** Start EXCERPTED TEXT **

For advanced address space management, a discussion on linker scripts is also included in
this chapter.
This chapter contains the following sections:
x “MicroBlaze Processor”
x “PowerPC Processor”
MicroBlaze Processor
Programs and Memory
MicroBlaze users can write either C, C++ or Assembly programs, and use the Embedded
Development Kit to transform their source code into bit patterns stored in the physical
memory of a EDK System. User programs typically access local/on-chip memory, external
memory and memory mapped peripherals. Memory requirements for your programs are
specified in terms of how much memory is required for storing the instructions, and how
much memory is required for storing the data associated with the program.
MicroBlaze address space is divided between the system address space and the user
address space. In certain examples, users would need advanced address space
management, which can be done with the help of linker script, described in this chapter.

** End EXCERPTED TEXT **

REQUIRED TASK A: Your answer is an exact quotation from the excerpted text: it starts at "This chapter contains" and ends at "in this chapter.".

** Start RAW DATA **

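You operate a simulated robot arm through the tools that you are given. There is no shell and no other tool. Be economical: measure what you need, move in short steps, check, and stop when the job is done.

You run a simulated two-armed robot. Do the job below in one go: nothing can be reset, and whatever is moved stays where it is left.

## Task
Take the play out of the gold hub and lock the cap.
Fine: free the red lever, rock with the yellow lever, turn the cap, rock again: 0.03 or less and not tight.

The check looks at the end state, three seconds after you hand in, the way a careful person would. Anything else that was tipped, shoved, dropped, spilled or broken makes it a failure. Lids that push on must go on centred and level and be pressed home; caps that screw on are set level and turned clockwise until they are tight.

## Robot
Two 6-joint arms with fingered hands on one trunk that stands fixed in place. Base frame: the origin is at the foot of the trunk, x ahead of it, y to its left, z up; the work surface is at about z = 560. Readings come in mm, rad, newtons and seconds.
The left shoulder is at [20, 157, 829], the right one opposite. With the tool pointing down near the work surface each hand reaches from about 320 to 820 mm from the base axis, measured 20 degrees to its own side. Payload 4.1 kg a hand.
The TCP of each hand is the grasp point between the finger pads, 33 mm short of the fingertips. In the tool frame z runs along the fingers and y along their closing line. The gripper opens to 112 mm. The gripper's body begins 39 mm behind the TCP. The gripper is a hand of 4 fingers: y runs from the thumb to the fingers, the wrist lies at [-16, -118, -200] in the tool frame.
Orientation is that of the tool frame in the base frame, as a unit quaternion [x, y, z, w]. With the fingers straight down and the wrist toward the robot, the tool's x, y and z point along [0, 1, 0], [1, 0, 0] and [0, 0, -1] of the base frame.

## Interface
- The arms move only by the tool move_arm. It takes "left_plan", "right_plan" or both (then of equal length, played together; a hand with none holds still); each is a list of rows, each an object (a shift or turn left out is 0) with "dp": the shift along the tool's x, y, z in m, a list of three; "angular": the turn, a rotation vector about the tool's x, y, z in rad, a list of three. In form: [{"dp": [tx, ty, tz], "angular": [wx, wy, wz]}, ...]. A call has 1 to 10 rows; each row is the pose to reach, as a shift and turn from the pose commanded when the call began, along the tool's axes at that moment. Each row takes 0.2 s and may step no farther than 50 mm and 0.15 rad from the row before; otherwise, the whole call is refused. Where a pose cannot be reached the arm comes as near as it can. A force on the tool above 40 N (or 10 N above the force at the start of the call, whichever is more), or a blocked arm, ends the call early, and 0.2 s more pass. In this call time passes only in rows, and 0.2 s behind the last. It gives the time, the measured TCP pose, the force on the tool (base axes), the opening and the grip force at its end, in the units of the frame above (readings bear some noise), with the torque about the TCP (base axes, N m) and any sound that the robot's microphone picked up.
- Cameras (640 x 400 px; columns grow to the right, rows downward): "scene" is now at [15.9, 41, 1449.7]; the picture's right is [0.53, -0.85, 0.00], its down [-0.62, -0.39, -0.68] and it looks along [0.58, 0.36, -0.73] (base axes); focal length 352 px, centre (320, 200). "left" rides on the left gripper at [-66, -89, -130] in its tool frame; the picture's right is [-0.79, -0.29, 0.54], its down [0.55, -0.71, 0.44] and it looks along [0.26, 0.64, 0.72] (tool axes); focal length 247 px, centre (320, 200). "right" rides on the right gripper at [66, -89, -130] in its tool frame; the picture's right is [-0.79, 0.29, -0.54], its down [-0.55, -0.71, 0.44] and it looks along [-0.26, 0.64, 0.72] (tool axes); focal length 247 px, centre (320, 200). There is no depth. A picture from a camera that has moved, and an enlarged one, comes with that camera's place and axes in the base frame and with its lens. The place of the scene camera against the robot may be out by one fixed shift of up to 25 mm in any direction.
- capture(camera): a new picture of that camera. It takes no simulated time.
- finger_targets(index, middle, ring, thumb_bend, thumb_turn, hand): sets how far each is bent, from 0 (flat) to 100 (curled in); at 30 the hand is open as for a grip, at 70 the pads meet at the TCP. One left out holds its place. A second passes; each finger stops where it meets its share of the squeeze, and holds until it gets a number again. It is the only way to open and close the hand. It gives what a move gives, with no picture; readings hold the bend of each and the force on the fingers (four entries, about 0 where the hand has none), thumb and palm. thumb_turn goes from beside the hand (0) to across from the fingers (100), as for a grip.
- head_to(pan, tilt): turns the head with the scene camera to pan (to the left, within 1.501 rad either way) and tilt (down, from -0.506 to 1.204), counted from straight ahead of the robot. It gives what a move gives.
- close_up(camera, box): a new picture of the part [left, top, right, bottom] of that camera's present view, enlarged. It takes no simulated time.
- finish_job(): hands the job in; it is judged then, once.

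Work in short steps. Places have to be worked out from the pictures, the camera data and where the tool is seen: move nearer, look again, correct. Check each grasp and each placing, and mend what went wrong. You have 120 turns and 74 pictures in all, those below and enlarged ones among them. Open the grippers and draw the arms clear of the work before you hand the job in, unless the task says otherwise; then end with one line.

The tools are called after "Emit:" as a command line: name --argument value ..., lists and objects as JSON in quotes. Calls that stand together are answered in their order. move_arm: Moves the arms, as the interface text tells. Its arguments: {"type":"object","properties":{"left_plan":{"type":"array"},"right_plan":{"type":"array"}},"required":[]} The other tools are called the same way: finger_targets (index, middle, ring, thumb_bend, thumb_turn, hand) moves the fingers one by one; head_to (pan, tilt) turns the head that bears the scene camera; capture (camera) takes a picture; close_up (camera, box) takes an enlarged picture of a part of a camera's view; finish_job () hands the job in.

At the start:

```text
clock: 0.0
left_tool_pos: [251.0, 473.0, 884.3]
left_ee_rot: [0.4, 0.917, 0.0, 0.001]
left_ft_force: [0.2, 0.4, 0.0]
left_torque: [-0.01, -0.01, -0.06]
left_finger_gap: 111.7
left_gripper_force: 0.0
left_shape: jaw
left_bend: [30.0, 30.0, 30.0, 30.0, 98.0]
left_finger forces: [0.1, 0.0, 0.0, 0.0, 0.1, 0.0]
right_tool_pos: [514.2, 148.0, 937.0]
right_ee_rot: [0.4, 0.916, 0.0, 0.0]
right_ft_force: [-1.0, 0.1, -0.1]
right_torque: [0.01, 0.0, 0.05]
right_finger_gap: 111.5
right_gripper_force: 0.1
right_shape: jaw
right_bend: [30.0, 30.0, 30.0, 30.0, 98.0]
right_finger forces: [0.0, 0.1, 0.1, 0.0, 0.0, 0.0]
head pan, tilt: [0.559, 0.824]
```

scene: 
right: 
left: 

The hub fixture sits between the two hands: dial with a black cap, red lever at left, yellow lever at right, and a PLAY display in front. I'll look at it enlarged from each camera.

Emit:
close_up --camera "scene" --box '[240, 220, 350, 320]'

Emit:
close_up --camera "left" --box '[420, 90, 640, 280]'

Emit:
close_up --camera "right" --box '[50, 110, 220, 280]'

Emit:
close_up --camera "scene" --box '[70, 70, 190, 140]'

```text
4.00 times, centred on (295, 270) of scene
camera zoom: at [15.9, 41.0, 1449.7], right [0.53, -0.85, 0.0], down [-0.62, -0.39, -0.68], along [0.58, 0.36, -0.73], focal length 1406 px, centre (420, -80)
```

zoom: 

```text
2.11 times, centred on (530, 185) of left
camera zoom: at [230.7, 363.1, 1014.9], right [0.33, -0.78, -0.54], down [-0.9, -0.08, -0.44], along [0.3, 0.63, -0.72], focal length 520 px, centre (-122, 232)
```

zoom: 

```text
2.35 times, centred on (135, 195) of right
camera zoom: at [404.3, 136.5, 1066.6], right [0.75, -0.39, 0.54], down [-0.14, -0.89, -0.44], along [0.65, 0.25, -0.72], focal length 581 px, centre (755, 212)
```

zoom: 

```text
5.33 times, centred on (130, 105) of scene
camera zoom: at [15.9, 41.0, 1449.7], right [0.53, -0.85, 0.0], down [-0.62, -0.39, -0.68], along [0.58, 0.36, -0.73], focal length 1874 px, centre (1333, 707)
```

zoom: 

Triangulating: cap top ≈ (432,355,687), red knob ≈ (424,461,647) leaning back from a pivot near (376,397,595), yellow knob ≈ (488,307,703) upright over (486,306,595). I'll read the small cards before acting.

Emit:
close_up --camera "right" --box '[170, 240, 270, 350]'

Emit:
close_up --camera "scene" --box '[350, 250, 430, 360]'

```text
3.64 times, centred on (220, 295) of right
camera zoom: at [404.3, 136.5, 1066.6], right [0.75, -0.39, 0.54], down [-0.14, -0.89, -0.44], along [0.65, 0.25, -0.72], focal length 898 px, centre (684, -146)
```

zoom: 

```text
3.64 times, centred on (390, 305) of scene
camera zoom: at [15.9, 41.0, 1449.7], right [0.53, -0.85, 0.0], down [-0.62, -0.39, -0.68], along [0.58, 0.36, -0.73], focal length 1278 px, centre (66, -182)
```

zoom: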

** End RAW DATA **

REQUIRED TASK B: Only the lines from the one holding "- finish_job(): hands" through the one holding "Work in short" are wanted; retype them exactly.

EXERCISE OUTPUT A:
This chapter contains the following sections:
x “MicroBlaze Processor”
x “PowerPC Processor”
MicroBlaze Processor
Programs and Memory
MicroBlaze users can write either C, C++ or Assembly programs, and use the Embedded
Development Kit to transform their source code into bit patterns stored in the physical
memory of a EDK System. User programs typically access local/on-chip memory, external
memory and memory mapped peripherals. Memory requirements for your programs are
specified in terms of how much memory is required for storing the instructions, and how
much memory is required for storing the data associated with the program.
MicroBlaze address space is divided between the system address space and the user
address space. In certain examples, users would need advanced address space
management, which can be done with the help of linker script, described in this chapter.

EXERCISE OUTPUT B:
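- finish_job(): hands the job in; it is judged then, once.

Work in short steps. Places have to be worked out from the pictures, the camera data and where the tool is seen: move nearer, look again, correct. Check each grasp and each placing, and mend what went wrong. You have 120 turns and 74 pictures in all, those below and enlarged ones among them. Open the grippers and draw the arms clear of the work before you hand the job in, unless the task says otherwise; then end with one line.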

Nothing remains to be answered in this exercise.